───── EXCERPTED PASSAGE ─────

Pathogenic role of platelets in rheumatoid arthritis and systemic autoimmune diseases. Perspectives and therapeutic aspects

Ghita Harifi, Jean Sibilia

Abstract


Well-recognized for their role in vascular homoeostasis, platelets may play a major role in inflammation and immunomodulation. Substantial data are emerging on the pathogenic involvement of platelets in inflammatory arthritis and autoimmune diseases, indicating the existence of crosstalk between the coagulation and inflammation system. Upon activation, platelets release pro-inflammatory platelets microparticles, which interact with leucocytes leading to joint and systemic inflammation in rheumatoid arthritis. Platelets activation by immune complexes activate dendritic cells promoting the secretion of interferon alpha, which has a key role in the development of systemic lupus erythematous. In this review, we discuss the current data on the role of platelets in the pathophysiology of inflammatory arthritis and various autoimmune diseases, such as rheumatoid arthritis, systemic lupus erythematosus, and systemic sclerosis. 

 

Saudi Med J 2016; Vol. 37 (4): 354-360

doi: 10.15537/smj.2016.4.14768


How to cite this article:

Harifi G, Sabilia J. Pathogenic role of platelets in rheumatoid arthritis and systemic autoimmune diseases. Perspectives and therapeutic aspects. Saudi Med J 2016; 37: 354-60.

───── DATASET EXCERPT ─────

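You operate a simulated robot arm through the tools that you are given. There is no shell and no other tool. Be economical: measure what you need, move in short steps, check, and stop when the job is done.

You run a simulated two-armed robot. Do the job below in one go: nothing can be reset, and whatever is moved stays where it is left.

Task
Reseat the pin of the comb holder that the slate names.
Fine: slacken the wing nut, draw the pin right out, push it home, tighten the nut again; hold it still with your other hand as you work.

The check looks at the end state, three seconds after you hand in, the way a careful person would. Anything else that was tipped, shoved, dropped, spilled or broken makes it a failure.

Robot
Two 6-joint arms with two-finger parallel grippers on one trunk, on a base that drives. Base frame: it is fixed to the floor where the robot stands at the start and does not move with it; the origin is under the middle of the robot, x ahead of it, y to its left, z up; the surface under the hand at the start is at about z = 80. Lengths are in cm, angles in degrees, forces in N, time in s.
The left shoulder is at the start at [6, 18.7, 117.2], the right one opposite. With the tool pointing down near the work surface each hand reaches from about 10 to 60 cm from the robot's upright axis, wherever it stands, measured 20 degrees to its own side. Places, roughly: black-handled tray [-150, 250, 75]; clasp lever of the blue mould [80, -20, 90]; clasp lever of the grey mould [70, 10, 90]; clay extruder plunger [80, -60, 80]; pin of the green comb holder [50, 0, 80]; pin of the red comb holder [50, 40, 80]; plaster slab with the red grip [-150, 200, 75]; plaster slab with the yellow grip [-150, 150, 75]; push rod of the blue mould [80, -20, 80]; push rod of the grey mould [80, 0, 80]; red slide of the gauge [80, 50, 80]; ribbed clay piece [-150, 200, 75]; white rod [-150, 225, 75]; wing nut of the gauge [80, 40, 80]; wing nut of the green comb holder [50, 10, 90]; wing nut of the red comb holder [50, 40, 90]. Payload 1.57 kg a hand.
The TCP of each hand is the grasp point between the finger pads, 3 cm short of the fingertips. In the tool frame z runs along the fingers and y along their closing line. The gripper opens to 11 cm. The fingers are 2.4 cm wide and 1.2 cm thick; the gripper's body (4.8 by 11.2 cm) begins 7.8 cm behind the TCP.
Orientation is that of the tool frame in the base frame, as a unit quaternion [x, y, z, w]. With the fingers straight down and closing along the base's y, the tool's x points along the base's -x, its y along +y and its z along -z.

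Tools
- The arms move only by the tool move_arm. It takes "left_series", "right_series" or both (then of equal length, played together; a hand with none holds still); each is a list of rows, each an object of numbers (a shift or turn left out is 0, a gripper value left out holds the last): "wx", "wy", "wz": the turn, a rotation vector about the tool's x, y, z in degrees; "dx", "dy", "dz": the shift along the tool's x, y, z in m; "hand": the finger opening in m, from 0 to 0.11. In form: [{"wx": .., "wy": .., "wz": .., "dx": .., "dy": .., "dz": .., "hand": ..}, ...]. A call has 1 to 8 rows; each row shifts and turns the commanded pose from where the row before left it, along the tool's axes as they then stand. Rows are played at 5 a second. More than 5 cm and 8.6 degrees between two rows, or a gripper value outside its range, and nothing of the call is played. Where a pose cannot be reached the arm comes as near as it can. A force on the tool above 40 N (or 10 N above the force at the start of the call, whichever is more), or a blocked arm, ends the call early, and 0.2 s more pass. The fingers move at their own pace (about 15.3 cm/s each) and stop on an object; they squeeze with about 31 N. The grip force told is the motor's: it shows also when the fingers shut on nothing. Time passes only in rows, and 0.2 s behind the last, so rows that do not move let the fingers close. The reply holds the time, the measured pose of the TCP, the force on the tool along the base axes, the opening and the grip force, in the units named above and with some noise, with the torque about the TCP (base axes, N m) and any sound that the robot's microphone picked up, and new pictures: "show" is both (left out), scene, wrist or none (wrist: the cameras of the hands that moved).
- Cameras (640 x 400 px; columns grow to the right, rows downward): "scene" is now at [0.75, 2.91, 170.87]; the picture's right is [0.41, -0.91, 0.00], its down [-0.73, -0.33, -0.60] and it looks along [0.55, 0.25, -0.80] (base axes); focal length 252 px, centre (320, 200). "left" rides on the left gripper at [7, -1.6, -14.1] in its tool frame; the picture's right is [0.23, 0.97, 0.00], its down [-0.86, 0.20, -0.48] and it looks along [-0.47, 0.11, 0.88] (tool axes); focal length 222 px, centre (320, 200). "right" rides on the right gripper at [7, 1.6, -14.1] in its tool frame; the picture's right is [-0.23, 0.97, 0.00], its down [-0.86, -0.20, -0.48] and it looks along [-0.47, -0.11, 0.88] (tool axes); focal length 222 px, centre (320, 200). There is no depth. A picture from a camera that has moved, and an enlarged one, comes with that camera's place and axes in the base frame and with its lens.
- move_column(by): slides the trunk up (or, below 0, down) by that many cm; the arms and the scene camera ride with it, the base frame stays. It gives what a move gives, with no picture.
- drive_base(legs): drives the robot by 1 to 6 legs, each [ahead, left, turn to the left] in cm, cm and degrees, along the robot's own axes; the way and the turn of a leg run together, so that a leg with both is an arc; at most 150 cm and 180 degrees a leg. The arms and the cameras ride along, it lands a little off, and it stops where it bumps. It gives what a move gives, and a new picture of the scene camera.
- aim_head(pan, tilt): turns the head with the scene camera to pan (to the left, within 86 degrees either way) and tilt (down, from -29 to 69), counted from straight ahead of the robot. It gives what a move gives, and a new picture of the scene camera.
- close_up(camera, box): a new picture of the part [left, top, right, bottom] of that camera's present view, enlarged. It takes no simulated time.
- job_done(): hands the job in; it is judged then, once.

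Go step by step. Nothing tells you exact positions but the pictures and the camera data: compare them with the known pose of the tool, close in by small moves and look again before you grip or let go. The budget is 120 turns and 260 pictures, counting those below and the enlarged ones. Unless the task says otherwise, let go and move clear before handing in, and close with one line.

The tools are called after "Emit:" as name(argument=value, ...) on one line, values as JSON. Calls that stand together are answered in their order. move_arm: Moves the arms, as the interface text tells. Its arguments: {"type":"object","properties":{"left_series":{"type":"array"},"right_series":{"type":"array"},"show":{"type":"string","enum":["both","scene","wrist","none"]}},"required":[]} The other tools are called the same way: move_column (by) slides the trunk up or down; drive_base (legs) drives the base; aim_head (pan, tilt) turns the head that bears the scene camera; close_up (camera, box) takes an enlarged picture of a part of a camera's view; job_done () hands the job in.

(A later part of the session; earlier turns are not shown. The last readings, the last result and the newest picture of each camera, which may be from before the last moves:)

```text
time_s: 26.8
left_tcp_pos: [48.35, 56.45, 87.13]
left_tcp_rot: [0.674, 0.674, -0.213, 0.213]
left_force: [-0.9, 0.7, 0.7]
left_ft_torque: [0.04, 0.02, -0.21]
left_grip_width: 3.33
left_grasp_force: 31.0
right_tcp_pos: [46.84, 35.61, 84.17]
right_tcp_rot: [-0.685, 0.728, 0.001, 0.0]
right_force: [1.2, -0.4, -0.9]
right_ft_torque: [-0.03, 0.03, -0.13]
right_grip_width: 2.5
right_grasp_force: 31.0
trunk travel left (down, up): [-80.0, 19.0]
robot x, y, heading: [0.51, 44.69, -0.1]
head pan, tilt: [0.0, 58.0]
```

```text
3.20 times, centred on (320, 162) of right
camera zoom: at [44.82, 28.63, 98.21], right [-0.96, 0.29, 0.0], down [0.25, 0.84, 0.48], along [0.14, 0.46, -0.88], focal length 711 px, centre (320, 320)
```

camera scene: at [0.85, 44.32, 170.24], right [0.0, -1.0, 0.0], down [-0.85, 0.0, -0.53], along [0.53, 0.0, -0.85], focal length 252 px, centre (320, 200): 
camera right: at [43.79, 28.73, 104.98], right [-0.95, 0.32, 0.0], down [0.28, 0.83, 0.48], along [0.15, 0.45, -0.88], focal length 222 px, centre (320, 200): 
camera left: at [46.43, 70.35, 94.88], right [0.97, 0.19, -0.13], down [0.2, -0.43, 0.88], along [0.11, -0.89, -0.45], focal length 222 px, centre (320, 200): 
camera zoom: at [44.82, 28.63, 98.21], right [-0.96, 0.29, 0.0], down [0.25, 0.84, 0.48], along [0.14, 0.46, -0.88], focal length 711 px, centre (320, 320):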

─────

Extract from the excerpted passage the words running from "doi: 10.15537/smj.2016.4.14768" to "2016; 37: 354-60.".

doi: 10.15537/smj.2016.4.14768


How to cite this article:

Harifi G, Sabilia J. Pathogenic role of platelets in rheumatoid arthritis and systemic autoimmune diseases. Perspectives and therapeutic aspects. Saudi Med J 2016; 37: 354-60.